Selon l’état actuel du droit, l’aveu n’est donc plus qu’un mode de preuve comme les autres, privé de sa confortable inexorabilité d’antan.

Vous avez lu attentivement l’unique phrase qui compose l’article 428 et vous avez certainement remarqué quelque chose. Où est la définition juridique de l’aveu ? Ô surprise, encore une notion qui n’est pas définie par le Code de procédure pénale ! Diantre, mais que fait le législateur !? Pas de panique, comme d’habitude, la doctrine a supplanté la carence de ce dernier et a proposé toutes sortes de définitions. J’en retiens celle de Gérard Cornu : l’aveu est la reconnaissance, par la personne soupçonnée, de sa culpabilité quant aux faits qui lui sont reprochés. Gérald Pandelon précise dans sa thèse disponible sur Internet dont j’ai lu l’introduction (parce que lire les 418 pages, très peu pour votre pauvre petit chaton) que « l’aveu doit être libre et spontané […]. Car l’essence de l’aveu demeure la liberté : il doit être recueilli dans le respect de celle-ci ».

Liberté, aveu, aveu, liberté, Veritaserum, vous voyez le rapprochement ?

L’essence même du Veritaserum est de plonger celui qui l’ingère dans un état à la limite de la transe : la volonté de la personne est annihilée par une docilité imposée. Ses réponses aux questions posées sont formulées sans hésitation, presque automatiquement. Il n’y a plus de liberté sous l’emprise du Veritaserum (cf. toutefois la partie bonus). Avouer sous Veritaserum pourrait-donc être comparé à avouer sous la torture, puisqu’initialement, on ne veut pas avouer, mais qu’on nous force à le faire quand même, contre notre volonté.

 

« Vous avez le droit de garder le silence, enfin vous pouvez toujours essayer » dit Horatio Caine en sortant de sa poche une fiole de Veritaserum

Outre le fait que le Veritaserum semble incompatible avec le principe même de l’aveu, censé être volontaire, l’utilisation de cet élixir viole par ailleurs plusieurs principes de notre procédure pénale.
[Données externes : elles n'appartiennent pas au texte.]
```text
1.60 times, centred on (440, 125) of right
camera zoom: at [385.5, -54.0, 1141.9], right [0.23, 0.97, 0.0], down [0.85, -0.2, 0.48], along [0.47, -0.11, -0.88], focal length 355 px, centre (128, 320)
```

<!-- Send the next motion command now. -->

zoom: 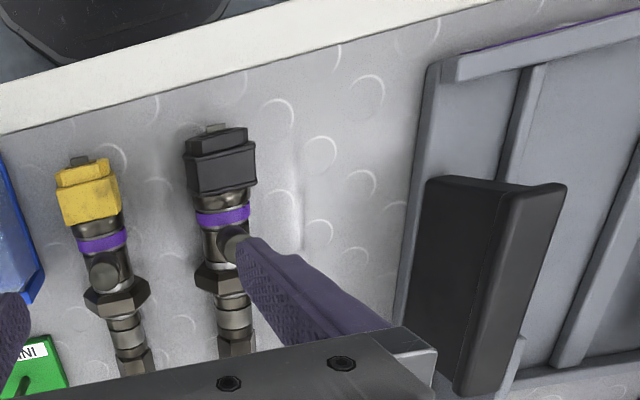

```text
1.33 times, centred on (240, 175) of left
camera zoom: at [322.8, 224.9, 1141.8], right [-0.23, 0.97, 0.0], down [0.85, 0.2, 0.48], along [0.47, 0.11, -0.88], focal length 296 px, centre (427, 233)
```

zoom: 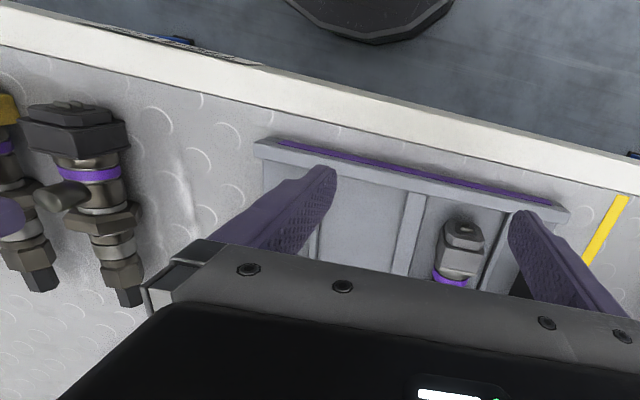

Le droit de se taire, tout d’abord. L’article 116 du Code de procédure pénale précise ainsi qu’un juge d’instruction doit, avant tout interrogatoire, informer la personne entendue de son droit de faire des déclarations, de répondre aux questions qui lui sont posées ou de se taire.

Le droit de ne pas participer à sa propre incrimination, dérivé du droit de se taire, est également bafoué par l’utilisation du Veritaserum. Il découle directement de la présomption d’innocence : une personne placée en garde-à-vue reste innocente, elle a donc tout à fait le droit de ne rien dire, puisqu’il revient exclusivement à l’accusateur d’apporter la preuve de son éventuelle culpabilité.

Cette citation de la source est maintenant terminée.